Internacional

Agricultores e o desenvolvimento sustentável

Mary Nyirenda na horta que tem em seu terreno em Livingstone, em Zâmbia. Foto: Friday Phiri/IPS
Mary Nyirenda na horta que tem em seu terreno em Livingstone, em Zâmbia. Foto: Friday Phiri/IPS

A Organização Mundial de Agricultores (OMA) reuniu este mês cerca de 600 representantes de pelo menos 570 milhões de produtores de todo o mundo em Zâmbia, para debater sobre vários assuntos que lhes dizem respeito de perto, como mudança climática, posse da terra, inovação e construção de capacidades, como pilares para o desenvolvimento do setor.

Por Friday Phiri, da IPS – 

Livingstone, Zâmbia, 11/5/2016 – “Tenho uma propriedade de 35 hectares, mas só uso cinco por falta de água”, contou Mary Nyirenda, uma agricultora de Livingstone, onde foi realizada a reunião da OMA. “Com um único um poço só consigo regar uma área limitada. Não dependo mais das chuvas desde a temporada 2013-2014, quando perdi cinco hectares de milho por causa da seca”, disse à IPS.

Sentindo-se privilegiada por participar da Assembleia Geral da OMA deste ano, Nyirenda espera aprender formas inovadoras paramelhorar a produtividade e conseguir acesso a mercados para seus produtos hortícolas e avícolas. “Aprendi que trabalhar em grupo nos dá uma voz mais forte e capacidade de negociação”, afirmou, ao comparar as expectativas do encontro em relação à realidade.

“Passei várias dificuldades sozinha, mas agora compreendo que dois é melhor do que um, por isso agora meu trabalho é fortalecer nossa cooperativa, que ainda está desarticulada em termos de associação de produtores”, afirmou Nyirenda, ao destacar o poder das organizações de agricultores, que é para isso que existe a OMA.
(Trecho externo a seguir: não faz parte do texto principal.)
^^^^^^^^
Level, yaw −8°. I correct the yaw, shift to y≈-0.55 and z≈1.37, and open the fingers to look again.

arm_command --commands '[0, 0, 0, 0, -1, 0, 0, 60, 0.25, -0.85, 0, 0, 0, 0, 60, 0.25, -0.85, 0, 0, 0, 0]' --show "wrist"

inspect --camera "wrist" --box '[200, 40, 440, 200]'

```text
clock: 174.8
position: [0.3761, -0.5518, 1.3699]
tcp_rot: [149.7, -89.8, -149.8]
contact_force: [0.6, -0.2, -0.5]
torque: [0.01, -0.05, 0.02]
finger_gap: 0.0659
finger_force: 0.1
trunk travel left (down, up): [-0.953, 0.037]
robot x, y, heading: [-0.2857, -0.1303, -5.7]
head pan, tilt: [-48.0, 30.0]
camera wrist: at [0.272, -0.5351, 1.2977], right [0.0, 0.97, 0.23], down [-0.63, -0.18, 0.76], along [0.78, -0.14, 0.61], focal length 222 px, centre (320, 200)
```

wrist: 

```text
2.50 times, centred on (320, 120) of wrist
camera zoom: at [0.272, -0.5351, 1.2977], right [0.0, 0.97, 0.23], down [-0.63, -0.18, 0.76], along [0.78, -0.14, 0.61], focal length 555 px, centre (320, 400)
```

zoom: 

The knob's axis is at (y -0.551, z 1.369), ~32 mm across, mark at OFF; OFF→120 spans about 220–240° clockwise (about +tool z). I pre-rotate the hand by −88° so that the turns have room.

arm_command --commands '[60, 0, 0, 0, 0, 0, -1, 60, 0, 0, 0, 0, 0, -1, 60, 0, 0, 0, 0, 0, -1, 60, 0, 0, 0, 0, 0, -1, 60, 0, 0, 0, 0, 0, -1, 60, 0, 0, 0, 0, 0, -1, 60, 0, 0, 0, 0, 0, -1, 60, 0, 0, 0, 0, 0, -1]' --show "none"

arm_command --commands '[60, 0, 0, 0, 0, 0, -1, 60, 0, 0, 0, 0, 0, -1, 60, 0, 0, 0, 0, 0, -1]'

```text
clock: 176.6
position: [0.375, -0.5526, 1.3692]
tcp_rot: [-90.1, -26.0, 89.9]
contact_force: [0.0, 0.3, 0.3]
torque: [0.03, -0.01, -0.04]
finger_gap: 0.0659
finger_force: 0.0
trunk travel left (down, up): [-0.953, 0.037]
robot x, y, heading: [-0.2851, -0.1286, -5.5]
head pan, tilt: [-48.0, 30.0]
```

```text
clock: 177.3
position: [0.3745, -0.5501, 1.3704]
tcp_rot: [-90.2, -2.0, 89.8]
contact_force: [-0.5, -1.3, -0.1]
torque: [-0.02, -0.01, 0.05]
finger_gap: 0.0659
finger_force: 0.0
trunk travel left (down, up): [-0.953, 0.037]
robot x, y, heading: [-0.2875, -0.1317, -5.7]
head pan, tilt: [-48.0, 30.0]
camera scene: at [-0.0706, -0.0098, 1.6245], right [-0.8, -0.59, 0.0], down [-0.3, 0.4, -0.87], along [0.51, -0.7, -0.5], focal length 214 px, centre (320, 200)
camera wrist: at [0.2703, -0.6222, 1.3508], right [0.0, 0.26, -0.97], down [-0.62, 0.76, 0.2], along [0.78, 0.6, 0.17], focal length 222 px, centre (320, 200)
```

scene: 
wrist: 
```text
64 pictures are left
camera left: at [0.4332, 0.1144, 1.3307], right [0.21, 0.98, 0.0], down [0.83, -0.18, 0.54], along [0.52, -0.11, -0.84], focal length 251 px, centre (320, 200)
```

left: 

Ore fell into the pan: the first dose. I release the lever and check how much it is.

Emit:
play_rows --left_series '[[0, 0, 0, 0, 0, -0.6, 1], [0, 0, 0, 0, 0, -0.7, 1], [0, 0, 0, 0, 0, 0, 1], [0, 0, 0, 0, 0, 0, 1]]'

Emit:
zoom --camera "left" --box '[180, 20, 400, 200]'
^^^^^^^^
Sob o lema Associação Para o Crescimento, a reclamação dos delegados na conferência, realizada entre os dias 4 e 7 deste mês, foi a de mudar o discurso, porque apesar de ser o eixo do multimilionário setor alimentício, responsável por dar de comer a todo o mundo, os agricultores estão entre as pessoas mais pobres do mundo.

A presidente da OMA, Evelyn Nguleka, afirmou que a situação tem que mudar. “É certo que os agricultores em todas as partes do mundo constituem a maioria das pessoas pobres, mas, por quê?”, perguntou durante a entrevista coletiva no encerramento da Assembleia Geral da OMA. Segundo disse, a falta de organização e informação são as principais razões para não se conseguir muitos avanços. “Se os agricultores permanecerem isolados, continuarão sendo pobres”, ressaltou.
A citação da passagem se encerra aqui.